In deep learning, each level learns to transform its input data into a slightly more abstract and composite representation. In an image recognition application, the raw input may be a matrix of pixels; the first representational layer may abstract the pixels and encode edges; the second layer may compose and encode arrangements of edges; the third layer may encode a nose and eyes; and the fourth layer may recognize that the image contains a face. Importantly, a deep learning process can learn which features to optimally place in which level on its own. (Of course, this does not completely eliminate the need for hand-tuning; for example, varying numbers of layers and layer sizes can provide different degrees of abstraction.)

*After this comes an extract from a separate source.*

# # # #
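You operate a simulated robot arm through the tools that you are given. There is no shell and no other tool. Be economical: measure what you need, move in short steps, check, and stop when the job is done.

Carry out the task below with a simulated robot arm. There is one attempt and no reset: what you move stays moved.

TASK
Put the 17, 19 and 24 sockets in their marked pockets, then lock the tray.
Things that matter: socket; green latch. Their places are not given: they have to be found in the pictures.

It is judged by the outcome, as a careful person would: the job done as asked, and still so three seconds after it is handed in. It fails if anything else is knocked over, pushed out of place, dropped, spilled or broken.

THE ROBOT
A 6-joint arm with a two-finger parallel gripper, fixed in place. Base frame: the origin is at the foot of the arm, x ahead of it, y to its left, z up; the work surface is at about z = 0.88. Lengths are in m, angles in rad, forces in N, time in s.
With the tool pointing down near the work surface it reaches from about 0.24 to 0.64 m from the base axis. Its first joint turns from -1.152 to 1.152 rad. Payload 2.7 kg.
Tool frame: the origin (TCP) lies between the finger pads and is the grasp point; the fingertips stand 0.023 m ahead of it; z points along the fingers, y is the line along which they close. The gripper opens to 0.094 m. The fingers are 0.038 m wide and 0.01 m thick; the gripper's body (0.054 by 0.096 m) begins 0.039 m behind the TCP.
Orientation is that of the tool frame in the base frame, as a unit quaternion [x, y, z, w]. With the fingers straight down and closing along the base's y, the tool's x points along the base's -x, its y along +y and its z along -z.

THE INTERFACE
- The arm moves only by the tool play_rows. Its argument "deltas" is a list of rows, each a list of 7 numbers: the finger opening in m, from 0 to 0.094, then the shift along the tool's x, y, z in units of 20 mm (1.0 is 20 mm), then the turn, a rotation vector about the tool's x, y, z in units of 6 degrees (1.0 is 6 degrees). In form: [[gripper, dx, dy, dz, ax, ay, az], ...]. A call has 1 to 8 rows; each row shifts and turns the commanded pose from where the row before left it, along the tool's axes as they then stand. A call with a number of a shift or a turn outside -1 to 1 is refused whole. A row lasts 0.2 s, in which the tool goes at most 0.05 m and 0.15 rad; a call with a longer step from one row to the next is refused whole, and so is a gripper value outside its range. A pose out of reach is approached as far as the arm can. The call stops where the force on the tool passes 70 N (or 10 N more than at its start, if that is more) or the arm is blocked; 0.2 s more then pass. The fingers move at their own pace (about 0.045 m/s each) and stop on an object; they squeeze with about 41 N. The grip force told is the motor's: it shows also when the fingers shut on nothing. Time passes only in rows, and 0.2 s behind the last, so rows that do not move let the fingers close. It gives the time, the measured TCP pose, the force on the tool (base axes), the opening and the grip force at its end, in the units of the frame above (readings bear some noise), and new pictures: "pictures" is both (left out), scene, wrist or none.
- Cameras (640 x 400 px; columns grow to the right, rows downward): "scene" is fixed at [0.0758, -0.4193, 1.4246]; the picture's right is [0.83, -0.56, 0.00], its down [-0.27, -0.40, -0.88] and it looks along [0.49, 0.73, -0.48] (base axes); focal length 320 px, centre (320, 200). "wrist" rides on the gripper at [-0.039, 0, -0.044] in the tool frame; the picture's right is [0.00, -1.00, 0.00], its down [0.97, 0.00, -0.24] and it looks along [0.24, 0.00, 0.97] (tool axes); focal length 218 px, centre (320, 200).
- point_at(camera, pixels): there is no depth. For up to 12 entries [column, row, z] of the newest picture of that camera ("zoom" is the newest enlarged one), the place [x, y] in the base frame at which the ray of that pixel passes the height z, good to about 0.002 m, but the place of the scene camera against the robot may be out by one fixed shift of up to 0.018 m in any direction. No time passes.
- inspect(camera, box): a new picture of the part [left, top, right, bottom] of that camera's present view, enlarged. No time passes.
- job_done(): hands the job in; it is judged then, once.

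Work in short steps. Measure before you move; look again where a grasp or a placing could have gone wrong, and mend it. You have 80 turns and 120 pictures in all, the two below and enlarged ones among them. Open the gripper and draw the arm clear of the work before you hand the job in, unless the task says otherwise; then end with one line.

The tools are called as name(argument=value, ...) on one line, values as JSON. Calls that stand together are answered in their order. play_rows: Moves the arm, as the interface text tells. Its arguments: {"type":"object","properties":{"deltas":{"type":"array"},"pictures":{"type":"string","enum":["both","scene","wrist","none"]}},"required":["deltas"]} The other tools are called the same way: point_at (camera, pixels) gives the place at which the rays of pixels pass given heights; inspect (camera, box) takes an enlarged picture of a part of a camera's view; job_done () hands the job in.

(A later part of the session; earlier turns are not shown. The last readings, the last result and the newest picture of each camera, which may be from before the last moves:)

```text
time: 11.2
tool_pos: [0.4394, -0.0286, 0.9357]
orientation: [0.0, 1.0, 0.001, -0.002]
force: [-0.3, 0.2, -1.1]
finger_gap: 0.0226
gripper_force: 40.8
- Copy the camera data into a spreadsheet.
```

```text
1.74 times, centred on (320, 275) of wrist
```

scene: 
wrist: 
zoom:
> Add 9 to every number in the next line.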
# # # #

The word "deep" in "deep learning" refers to the number of layers through which the data is transformed. More precisely, deep learning systems have a substantial credit assignment path (CAP) depth. The CAP is the chain of transformations from input to output. CAPs describe potentially causal connections between input and output. For a feedforward neural network, the depth of the CAPs is that of the network and is the number of hidden layers plus one (as the output layer is also parameterized). For recurrent neural networks, in which a signal may propagate through a layer more than once, the CAP depth is potentially unlimited. No universally agreed upon threshold of depth divides shallow learning from deep learning, but most researchers agree that deep learning involves CAP depth higher than 2. CAP of depth 2 has been shown to be a universal approximator in the sense that it can emulate any function. Beyond that, more layers do not add to the function approximator ability of the network. Deep models (CAP > 2) are able to extract better features than shallow models and hence, extra layers help in learning the features effectively.
Deep learning architectures can be constructed with a greedy layer-by-layer method. Deep learning helps to disentangle these abstractions and pick out which features improve performance.
For supervised learning tasks, deep learning methods eliminate feature engineering, by translating the data into compact intermediate representations akin to principal components, and derive layered structures that remove redundancy in representation.
Deep learning algorithms can be applied to unsupervised learning tasks. This is an important benefit because unlabeled data are more abundant than the labeled data. Examples of deep structures that can be trained in an unsupervised manner are neural history compressors and deep belief networks.
Deep neural networks are generally interpreted in terms of the universal approximation theorem or probabilistic inference.
The classic universal approximation theorem concerns the capacity of feedforward neural networks with a single hidden layer of finite size to approximate continuous functions. In 1989, the first proof was published by George Cybenko for sigmoid activation functions and was generalised to feed-forward multi-layer architectures in 1991 by Kurt Hornik. Recent work also showed that universal approximation also holds for non-bounded activation functions such as the rectified linear unit.
The universal approximation theorem for deep neural networks concerns the capacity of networks with bounded width but the depth is allowed to grow. Lu et al. proved that if the width of a deep neural network with ReLU activation is strictly larger than the input dimension, then the network can approximate any Lebesgue integrable function; If the width is smaller or equal to the input dimension, then deep neural network is not a universal approximator.
The probabilistic interpretation derives from the field of machine learning. It features inference, as well as the optimization concepts of training and testing, related to fitting and generalization, respectively. More specifically, the probabilistic interpretation considers the activation nonlinearity as a cumulative distribution function. The probabilistic interpretation led to the introduction of dropout as regularizer in neural networks. The probabilistic interpretation was introduced by researchers including Hopfield, Widrow and Narendra and popularized in surveys such as the one by Bishop.